Tasks and exercises:
**1.** Write out the document segment from "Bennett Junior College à" to "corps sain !", both included.
**2.** Pick up the document segment at the point where it stops and go on.

Dataset entries:
▼▼▼

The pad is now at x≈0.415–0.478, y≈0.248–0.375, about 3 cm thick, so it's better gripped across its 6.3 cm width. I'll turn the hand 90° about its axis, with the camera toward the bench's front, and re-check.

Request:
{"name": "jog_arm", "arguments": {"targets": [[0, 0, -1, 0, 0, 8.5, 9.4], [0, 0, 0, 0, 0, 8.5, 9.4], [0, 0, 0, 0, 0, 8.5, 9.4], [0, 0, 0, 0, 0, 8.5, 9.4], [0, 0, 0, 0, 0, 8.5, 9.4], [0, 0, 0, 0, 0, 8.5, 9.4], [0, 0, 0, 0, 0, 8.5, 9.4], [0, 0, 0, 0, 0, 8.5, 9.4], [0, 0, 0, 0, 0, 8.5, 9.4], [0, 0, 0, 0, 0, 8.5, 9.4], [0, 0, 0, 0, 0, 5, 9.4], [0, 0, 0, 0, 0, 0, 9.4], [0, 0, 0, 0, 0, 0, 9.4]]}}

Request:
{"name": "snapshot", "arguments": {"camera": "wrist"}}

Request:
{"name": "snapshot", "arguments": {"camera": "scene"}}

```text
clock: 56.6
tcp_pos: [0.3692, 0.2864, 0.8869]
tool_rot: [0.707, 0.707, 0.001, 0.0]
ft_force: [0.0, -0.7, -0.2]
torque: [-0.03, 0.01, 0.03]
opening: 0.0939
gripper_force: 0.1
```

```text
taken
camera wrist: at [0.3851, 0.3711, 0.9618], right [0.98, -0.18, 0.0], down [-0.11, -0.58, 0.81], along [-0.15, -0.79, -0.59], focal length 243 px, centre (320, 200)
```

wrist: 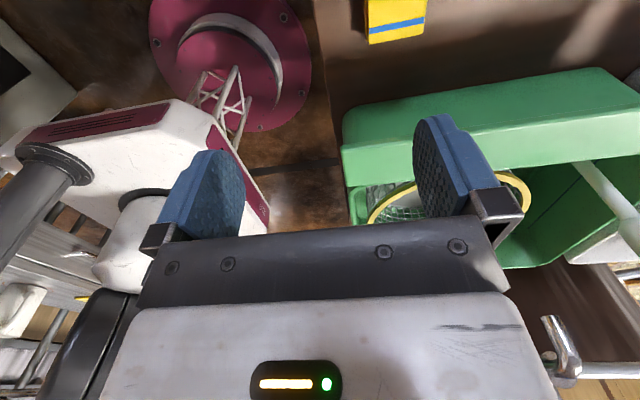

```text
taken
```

▲▲▲
▼▼▼

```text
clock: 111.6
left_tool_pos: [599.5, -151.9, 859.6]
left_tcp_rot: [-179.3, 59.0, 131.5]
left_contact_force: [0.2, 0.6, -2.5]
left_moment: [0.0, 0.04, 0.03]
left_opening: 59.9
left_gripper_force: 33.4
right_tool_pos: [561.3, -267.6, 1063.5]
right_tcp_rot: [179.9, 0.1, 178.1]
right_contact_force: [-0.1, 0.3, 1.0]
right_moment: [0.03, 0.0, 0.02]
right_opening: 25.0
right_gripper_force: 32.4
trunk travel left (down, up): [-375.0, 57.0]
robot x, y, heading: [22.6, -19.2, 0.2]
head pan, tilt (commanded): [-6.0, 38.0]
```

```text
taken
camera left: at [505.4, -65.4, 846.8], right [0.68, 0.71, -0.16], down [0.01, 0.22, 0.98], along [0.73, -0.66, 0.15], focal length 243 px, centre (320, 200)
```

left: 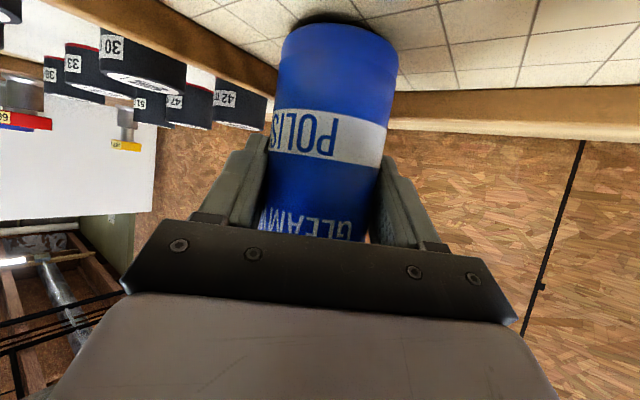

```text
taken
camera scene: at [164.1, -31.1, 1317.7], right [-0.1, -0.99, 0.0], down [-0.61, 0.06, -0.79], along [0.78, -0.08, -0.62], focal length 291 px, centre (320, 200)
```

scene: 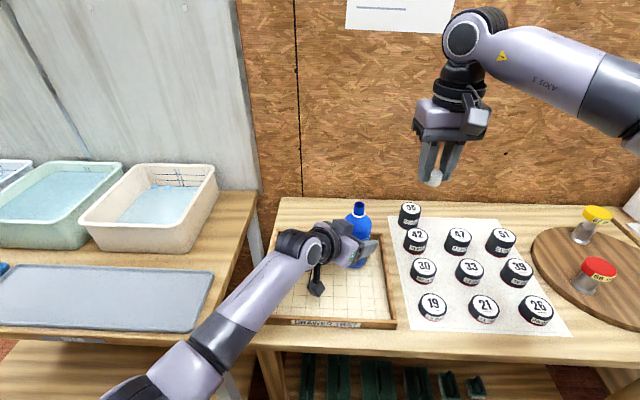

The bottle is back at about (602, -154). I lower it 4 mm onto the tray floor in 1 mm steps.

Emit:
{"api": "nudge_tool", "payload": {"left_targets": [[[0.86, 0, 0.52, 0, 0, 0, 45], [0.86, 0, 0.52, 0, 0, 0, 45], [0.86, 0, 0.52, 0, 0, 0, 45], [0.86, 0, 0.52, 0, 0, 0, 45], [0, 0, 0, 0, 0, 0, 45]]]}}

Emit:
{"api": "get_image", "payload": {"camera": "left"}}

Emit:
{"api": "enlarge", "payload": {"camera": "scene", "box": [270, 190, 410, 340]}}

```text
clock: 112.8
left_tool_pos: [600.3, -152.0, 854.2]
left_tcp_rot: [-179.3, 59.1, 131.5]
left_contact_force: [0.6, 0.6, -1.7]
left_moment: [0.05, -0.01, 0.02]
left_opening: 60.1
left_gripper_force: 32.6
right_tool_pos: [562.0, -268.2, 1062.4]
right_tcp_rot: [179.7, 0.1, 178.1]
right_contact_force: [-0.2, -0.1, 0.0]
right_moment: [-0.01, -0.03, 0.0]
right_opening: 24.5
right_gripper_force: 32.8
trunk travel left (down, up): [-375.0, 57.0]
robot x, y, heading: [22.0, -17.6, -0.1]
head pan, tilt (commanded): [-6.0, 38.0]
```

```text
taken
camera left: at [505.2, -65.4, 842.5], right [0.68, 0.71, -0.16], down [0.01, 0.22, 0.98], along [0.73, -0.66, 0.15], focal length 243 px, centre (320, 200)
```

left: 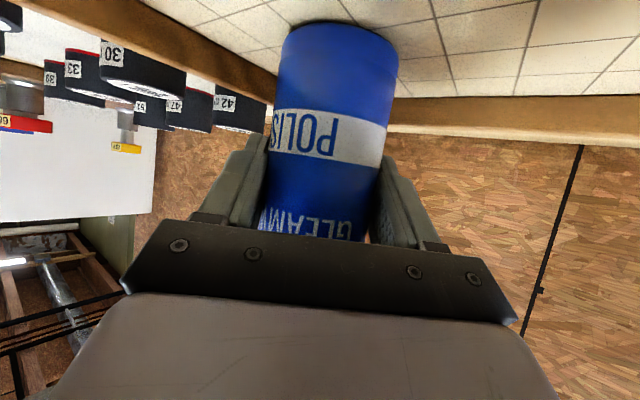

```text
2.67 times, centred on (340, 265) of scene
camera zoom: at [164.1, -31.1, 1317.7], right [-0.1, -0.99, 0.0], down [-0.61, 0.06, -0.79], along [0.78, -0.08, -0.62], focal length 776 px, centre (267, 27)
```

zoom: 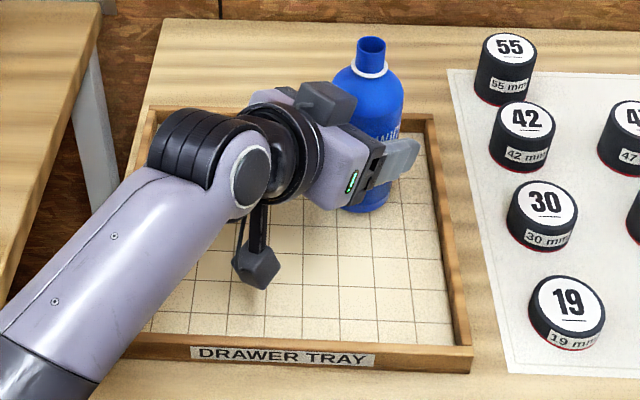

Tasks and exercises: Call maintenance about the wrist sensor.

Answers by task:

▲▲▲

Document segment:
▼▼▼

Betty au Bennett Junior College de Millbrook (NY)

Que de passionnantes conversations avec Betty pendant une semaine ! 

Beautiful Betty à Montricoux (82)

Un jour nous avons parlé de la formation de Betty qui, après le bac, a été tournée vers des études majoritairement artistiques. Elle fut une des très rares jeunes filles de couleur à avoir été formées au Bennett College de Millbrook qui dispensait un enseignement pour les « jeunes filles de bonne famille » autour de la littérature, les sports, les langues étrangères et tout un éventail de disciplines artistiques : danse, dessin, stylisme, musique, etc. Environ 200 jeunes personnes vivaient ensemble dans ce grand établissement, ainsi que le personnel enseignant. Pour info, cela faisait juste 2 ans que les jeunes filles noires pouvaient s’y inscrire et elles étaient 3 en 1969.

Publicité pour cette école privée très chic !

Elle y entra en 1969 et passa deux années très intéressantes. Le stylisme de mode était sa matière favorite. Hélas, en sortant de ces études, Betty se rendit compte qu’en 1971, il n’y avait pas de place pour une styliste noire à New-York City. Elle fit alors d’autres études qui la menèrent finalement à un Master d’éducation pour enfants handicapés, des années d’enseignement puis un poste de Proviseur. Et c’est quelques années avant la retraite qu’elle apprit l’art du pine cone quilt, revenant à son amour des couleurs et des formes !

Bennett Junior College à Millbrook, installé depuis 1907 dans cette demeure bâtie en 1890.
Grande bâtisse faite de moellons et de shingle en cèdre dans le style Queen Anne, Halcyon Hall, ancien hôtel de luxe avec ses 200 pièces, est imposant. 
Pendant des décennies, on y pratiqua le golf, l’équitation, le tennis, l’escrime, etc. Un esprit sain dans un corps sain !
Cours d’escrime au début du XXe siècle
Le studio d’art, au début du XXe siècle

Betty a de drôles de souvenirs de ces deux années à Bennett College, comme celui d’un festival de musique dans le comté voisin où elle passa la journée du 15 août 1969 ; elle et ses copines ne se rendaient pas compte qu’elles étaient à un endroit qui deviendrait absolument mythique : le festival de Woodstock !!

Betty ne s’est jamais reconnue sur une de ces légendaires photos… On le comprend, trop de monde !! Le temps exécrable (voyez le sol boueux) n’a pas empêché 500 000 jeunes (au lieu des 50 000 prévus) de vivre intensément « ces jours de paix et de musique », slogan des organisateurs. Le Gouverneur de l’Etat de New-York prononça l’état de zone sinistrée dès le 2e jour de concert, tant les dégâts étaient importants. Ce n’était d’ailleurs pas à Woodstock, mais sur le terrain d’un fermier de Bethel à 75 km de Woodstock… C’est drôle comme l’Histoire charrie des inexactitudes à la pelle !

▲▲▲

Answers by task:
**1.**
Bennett Junior College à Millbrook, installé depuis 1907 dans cette demeure bâtie en 1890.
Grande bâtisse faite de moellons et de shingle en cèdre dans le style Queen Anne, Halcyon Hall, ancien hôtel de luxe avec ses 200 pièces, est imposant. 
Pendant des décennies, on y pratiqua le golf, l’équitation, le tennis, l’escrime, etc. Un esprit sain dans un corps sain !

**2.**
Qu’est devenu le Bennett College de l’Etat de New-York ? C’est là que la nostalgie s’installe… En 1978, en raison de trop de travaux pour rétablir un chauffage décent et autres rénovations urgentes tous azimuts, des comptes dans le rouge et un manque de modernisation de l’enseignement (non-mixité, programmes vieillots…), l’établissement ferma définitivement ses portes en 1978. Des projets avortés de vente, une explosion du système d’eau un jour de grande chaleur et voilà ce bâtiment abandonné à la vigueur de la nature et aux dégradations de quelques visiteurs peu respectueux. 

Studio d’art à l’abandon (photo Sébastien Barré)
Photo Sébastien Barré/Flickr
Photo Sébastien Barré/Flickr
Photo Andy Milford
Photo Andy Milford

L’ensemble de l’établissement s’étalait sur près de 9 hectares, mais c’est toujours le Halcyon Hall qui retient surtout l’attention.

Sur certains blogs on met en avant des phénomènes paranormaux comme les fantômes de jeunes femmes qui s’y suicidèrent… des explorateurs de lieux abandonnés s’y donnent rendez-vous… Les photographes se succèdent, avec ou sans autorisation… Ce College fascine encore plus à l’état de ruine ! La dégradation est arrivée à un point de non-retour. Plusieurs fois, on projeta de raser le bâtiment, mais il reste encore debout. Pour combien de temps ?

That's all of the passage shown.